Koon Wing Motors Ltd., the largest operator of green minibuses in Hong Kong, is planning to shift its focus to investment in property.
Ma Kiu-sang, the son of Koon Wing’s founder, Ma Ah-muk, said the minibus business has been shrinking.
The company will undergo a transformation to invest more in properties.
In future, two-thirds of its revenue is going to come from segments like the leasing of shops and mall operations.
“Operating minibuses is a hard business”, Ma said.
The firm owns about 650 minibuses. More than half of the routes it operates lose money.
A shortage of drivers is the main challenge it faces.
“It is difficult for us to hire drivers,” Ma said. “As the income is not high, most young people are not willing to join the industry.
“Our drivers earn between HK$400 (US$52) and HK$500 per shift. So you only earn around HK$10,000 if you work 26 days a month, which is less than the income of bus and taxi drivers.
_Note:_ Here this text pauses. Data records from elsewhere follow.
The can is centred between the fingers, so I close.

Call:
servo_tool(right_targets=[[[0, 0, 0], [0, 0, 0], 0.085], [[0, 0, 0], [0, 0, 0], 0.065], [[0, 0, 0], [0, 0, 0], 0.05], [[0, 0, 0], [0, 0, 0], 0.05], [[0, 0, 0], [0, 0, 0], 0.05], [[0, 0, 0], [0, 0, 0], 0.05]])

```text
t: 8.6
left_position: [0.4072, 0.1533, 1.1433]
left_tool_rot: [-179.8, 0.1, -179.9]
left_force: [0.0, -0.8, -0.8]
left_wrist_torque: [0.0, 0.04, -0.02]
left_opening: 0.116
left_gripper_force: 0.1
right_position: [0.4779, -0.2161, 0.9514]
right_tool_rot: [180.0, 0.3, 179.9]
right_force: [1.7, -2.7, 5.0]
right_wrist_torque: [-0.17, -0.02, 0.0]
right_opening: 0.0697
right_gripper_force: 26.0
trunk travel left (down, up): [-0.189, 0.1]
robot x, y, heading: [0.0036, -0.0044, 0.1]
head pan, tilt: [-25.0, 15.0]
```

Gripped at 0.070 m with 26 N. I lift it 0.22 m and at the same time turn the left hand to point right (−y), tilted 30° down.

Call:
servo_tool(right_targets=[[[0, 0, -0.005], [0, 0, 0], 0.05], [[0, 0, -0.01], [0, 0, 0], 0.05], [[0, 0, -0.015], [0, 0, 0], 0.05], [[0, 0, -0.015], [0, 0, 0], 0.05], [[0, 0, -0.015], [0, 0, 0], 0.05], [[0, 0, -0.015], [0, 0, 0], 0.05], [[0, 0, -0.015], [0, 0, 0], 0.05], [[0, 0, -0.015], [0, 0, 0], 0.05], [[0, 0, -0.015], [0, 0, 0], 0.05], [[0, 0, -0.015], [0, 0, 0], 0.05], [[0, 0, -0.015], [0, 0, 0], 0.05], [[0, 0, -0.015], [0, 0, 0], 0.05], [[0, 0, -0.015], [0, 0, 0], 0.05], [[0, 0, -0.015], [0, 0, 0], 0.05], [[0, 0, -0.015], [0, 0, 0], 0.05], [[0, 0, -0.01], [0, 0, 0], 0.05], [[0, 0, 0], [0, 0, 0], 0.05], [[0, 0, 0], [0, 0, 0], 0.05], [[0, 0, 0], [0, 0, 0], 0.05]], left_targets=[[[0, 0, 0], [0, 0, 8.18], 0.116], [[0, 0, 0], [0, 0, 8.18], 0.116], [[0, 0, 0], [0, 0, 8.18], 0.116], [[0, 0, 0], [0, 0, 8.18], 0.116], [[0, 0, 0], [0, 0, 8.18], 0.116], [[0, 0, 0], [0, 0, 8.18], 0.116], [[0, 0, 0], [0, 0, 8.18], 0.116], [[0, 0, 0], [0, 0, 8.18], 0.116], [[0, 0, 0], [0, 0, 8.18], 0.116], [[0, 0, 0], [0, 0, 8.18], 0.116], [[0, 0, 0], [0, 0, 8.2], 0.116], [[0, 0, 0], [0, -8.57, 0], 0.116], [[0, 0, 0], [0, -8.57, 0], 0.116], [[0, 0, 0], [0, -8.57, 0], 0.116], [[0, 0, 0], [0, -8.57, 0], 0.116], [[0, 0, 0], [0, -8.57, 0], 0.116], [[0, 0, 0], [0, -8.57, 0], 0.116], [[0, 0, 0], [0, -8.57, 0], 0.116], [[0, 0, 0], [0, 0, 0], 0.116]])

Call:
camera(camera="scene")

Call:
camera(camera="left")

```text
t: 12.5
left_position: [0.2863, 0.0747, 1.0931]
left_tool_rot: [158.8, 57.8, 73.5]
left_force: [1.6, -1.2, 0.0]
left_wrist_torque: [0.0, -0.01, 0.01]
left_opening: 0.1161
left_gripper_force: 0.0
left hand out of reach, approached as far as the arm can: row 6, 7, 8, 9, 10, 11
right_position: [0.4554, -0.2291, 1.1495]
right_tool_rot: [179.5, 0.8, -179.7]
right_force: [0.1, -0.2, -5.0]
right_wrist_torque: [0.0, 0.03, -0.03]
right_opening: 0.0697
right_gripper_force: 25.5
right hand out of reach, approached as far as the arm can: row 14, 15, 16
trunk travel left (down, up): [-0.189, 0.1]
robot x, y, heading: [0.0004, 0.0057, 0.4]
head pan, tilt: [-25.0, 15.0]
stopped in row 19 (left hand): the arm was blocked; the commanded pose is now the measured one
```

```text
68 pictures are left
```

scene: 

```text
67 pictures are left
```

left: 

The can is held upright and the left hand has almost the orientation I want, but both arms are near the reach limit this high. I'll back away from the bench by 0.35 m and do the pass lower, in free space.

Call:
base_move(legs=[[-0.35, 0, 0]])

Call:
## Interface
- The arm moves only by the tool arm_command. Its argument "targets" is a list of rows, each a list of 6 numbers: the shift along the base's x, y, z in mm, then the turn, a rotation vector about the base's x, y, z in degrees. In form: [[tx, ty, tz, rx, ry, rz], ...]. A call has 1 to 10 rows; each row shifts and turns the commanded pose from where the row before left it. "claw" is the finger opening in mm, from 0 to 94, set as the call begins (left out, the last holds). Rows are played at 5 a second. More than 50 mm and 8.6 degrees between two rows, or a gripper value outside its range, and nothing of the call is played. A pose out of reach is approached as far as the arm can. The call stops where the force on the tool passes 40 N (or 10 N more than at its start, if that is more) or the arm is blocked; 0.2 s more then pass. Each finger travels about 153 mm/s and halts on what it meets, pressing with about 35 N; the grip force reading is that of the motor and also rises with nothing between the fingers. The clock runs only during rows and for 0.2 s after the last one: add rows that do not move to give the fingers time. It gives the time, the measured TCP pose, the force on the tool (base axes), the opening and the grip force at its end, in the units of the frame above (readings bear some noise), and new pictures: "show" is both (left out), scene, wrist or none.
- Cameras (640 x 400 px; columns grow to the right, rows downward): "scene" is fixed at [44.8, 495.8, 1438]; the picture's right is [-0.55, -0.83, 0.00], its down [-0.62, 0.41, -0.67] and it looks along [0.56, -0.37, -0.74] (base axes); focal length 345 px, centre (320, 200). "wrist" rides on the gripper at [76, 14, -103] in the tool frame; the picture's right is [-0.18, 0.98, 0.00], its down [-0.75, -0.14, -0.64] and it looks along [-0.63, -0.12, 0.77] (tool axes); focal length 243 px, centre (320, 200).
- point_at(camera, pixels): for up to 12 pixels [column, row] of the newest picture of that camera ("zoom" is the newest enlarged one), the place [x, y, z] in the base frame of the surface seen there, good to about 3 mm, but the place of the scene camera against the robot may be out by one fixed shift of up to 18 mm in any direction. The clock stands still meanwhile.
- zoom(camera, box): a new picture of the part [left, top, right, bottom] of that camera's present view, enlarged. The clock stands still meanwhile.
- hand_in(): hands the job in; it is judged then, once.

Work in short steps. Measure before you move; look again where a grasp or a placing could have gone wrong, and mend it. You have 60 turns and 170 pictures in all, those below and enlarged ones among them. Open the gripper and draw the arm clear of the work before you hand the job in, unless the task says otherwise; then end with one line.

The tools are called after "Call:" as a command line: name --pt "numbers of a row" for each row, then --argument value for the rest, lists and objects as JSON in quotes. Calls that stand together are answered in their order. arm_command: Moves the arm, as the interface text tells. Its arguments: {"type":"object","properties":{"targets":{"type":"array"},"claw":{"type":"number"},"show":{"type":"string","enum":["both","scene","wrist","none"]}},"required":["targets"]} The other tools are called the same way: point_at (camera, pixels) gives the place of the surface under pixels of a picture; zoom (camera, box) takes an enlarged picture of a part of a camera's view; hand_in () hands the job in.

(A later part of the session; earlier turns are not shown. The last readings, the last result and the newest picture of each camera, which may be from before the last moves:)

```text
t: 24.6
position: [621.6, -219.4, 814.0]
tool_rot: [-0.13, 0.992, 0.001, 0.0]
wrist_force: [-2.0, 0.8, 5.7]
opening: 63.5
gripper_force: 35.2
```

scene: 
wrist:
“Before, many bus drivers would drive minibuses after they retired, but now, even bus companies find it hard to hire enough staff. They re-employ these retired drivers instead.
“We have a 20 percent driver shortage, and our fleet can’t be fully utilized as a result.
“Two out of 10 minibuses are idle. The situation gets even worse on Sunday, when many drivers take their day off.”
Worse, from June 1, the government is requiring all newly employed drivers to finish a pre-employment course before being granted a driving license.
Ma has discussed with the government the possibility of importing labor, but the authorities are not interested in the idea.
However, the prospects are not entirely gloomy for the minibus business.
The extension of the HK$2 fare concession scheme for the elderly and disabled to green minibuses in March has helped increase the number of passengers.
Ma said between 70 percent and 80 percent of his minibus routes recorded an increase in passengers.
On Tuesday, the government held a hearing on the minibus industry, the first in nearly 10 years.
The industry has been fighting for a long time to increase the number of seats in each minibus to 24 from 16. It believes that the regulator may finally give the green light to the proposal.
If the change is implemented, it would be the first since the number was increased from 14 more than 20 years ago.
The move could boost minibus revenues by 20 percent during peak hours.
While things are picking up, Ma remains cautious about the minibus business.
“The business was founded by my father; of course I want to maintain it,” he said.
“However, we will not open any new routes in the future.
“After all, in the government’s transportation planning, the railway system plays the main role, and minibuses are just complementary.”
This article first appeared in the Hong Kong Economic Journal on May 4.